Along with God’s judgement come his promises of protection. This is shown most clearly in the account of Sennacherib’s siege of Jerusalem. If Webb’s structure of Isaiah is accurate, then this account is the centre of the book, if the three-Isaiah thesis is correct, then it is the closing scene of proto-Isaiah. Either way, it is holds a significant position. While Israel was being destroyed for unfaithfulness, Hezekiah’s faith is shown in his faithful prayer and obedience, and God saves Jerusalem through a direct miracle.

Things that happen to Israel on the international stage are clearly and unambiguously God’s judgement on her faithfulness – either a judgement of condemnation when she is invaded, oppressed and defeated, or a judgement of approval when she is safe and prosperous. The theological truth that lies behind this is that God is sovereign – not just over the land of Israel and Judah, but of the whole world. This can be seen in the early chapters, but becomes much more explicit from chapter 40:

15 Look, the nations are like a drop in a bucket; they are considered as a speck of dust on the scales; He lifts up the islands like fine dust.  16 Lebanon is not enough for fuel, or its animals enough for a burnt offering.  17 All the nations are as nothing before Him; they are considered by Him as nothingness and emptiness.

21 Do you not know? Have you not heard? Has it not been declared to you from the beginning? Have you not considered the foundations of the earth?  22 God is enthroned above the circle of the earth; its inhabitants are like grasshoppers. He stretches out the heavens like thin cloth and spreads them out like a tent to live in. (Isa 40:15-17, 21-22)

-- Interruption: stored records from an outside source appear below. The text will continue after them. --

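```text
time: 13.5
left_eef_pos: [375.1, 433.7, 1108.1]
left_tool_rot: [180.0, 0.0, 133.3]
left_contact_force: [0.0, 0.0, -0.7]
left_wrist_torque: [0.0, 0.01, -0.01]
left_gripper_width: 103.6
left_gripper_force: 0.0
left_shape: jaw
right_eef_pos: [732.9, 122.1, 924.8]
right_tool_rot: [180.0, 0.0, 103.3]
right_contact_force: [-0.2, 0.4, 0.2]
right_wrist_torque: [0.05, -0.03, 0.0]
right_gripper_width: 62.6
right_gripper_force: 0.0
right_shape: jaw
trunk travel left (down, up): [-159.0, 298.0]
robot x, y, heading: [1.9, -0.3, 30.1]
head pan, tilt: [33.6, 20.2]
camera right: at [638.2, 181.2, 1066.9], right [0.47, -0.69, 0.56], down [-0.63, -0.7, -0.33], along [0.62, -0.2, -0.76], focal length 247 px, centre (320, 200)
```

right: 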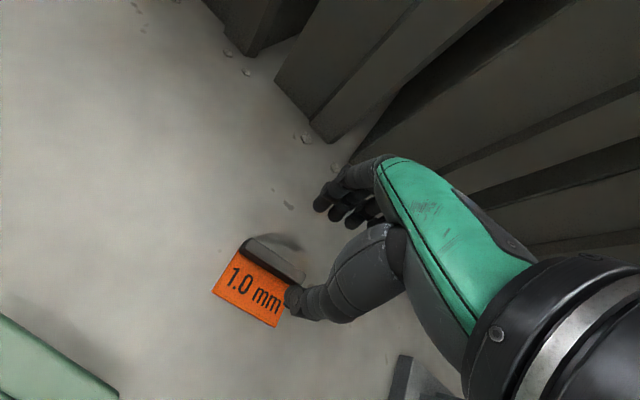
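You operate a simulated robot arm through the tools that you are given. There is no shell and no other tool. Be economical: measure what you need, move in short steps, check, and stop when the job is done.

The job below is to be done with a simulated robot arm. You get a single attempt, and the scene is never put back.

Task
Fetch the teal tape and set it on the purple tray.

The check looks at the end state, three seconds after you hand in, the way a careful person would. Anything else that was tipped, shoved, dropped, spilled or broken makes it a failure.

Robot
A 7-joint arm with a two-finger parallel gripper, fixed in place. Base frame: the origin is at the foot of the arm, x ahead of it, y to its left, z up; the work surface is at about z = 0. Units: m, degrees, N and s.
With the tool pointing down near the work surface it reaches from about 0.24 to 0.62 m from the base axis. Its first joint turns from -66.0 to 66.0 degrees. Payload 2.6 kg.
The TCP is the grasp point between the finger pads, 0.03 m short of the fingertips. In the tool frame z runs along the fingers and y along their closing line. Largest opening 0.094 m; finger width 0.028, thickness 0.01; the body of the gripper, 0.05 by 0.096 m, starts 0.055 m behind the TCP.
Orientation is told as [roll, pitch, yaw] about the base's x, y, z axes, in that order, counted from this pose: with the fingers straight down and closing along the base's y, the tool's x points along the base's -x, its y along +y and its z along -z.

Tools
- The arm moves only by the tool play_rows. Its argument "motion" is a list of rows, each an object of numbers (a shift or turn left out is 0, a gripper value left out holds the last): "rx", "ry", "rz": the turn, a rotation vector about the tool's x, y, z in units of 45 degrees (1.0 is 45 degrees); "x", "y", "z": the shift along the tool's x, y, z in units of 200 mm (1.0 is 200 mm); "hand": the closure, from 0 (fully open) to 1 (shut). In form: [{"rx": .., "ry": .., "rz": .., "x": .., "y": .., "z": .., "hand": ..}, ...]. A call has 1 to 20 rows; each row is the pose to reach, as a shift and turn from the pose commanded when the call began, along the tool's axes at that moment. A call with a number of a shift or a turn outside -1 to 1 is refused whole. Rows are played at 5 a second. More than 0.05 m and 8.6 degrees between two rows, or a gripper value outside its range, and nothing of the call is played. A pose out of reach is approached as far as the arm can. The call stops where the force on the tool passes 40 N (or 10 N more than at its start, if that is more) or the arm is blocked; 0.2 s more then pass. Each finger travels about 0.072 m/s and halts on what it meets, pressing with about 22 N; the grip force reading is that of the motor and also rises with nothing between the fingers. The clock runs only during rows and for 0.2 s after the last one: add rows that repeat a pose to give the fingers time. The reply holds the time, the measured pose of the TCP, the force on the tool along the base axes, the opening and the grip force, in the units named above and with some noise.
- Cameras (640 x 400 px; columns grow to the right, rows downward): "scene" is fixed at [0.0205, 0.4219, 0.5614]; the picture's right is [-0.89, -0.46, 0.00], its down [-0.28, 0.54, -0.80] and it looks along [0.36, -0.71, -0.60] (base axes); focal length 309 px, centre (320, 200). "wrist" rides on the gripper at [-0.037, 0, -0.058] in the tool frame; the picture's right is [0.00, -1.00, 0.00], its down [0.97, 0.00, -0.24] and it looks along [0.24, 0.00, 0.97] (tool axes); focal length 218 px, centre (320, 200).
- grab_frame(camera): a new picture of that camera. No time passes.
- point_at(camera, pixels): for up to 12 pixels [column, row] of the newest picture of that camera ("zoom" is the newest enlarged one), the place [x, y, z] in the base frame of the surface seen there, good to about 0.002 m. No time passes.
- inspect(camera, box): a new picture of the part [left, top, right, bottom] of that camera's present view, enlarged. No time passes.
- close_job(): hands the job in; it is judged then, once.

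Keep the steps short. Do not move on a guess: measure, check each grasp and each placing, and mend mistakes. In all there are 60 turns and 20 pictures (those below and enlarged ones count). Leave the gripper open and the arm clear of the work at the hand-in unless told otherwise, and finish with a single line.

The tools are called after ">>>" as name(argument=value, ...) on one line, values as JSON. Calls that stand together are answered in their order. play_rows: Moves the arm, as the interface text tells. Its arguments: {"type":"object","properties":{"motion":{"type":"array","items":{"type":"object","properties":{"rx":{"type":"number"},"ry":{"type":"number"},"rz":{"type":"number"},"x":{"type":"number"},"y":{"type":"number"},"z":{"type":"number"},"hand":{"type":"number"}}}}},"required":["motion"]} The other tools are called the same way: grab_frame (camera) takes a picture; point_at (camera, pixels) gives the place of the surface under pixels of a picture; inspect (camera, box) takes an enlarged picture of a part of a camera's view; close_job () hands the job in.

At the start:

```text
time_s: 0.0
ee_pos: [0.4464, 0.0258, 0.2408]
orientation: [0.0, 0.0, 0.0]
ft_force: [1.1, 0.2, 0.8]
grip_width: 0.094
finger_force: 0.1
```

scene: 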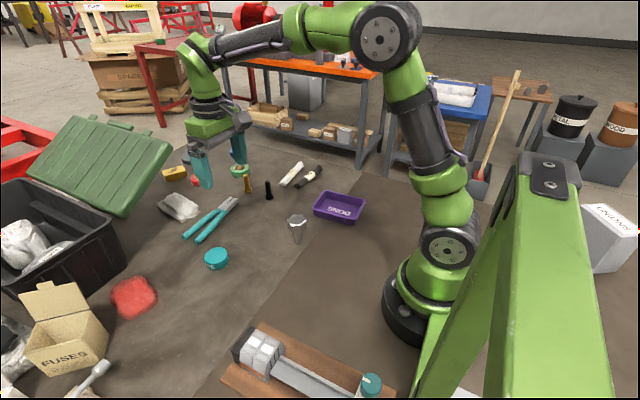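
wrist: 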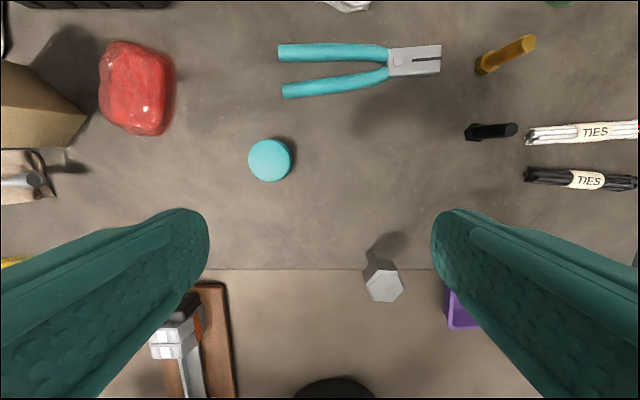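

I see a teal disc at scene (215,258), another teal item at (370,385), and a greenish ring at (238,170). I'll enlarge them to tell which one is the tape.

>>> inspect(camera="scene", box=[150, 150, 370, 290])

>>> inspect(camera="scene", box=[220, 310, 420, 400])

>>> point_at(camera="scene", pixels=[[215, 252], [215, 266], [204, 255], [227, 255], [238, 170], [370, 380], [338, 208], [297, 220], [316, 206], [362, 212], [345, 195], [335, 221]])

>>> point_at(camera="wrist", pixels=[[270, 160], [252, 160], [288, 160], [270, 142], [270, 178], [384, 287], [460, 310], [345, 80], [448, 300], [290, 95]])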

In the passage where God declares that he is working through Cyrus, he states:

7 I form light and create darkness, I make success and create disaster; I, the LORD, do all these things. 8 “Heavens, sprinkle from above, and let the skies shower righteousness. Let the earth open up that salvation sprout and righteousness spring up with it. I, the LORD, have created it. […] 12 I made the earth, and created man on it. It was My hands that stretched out the heavens, and I commanded all their host. (Isa 45:7-8, 12)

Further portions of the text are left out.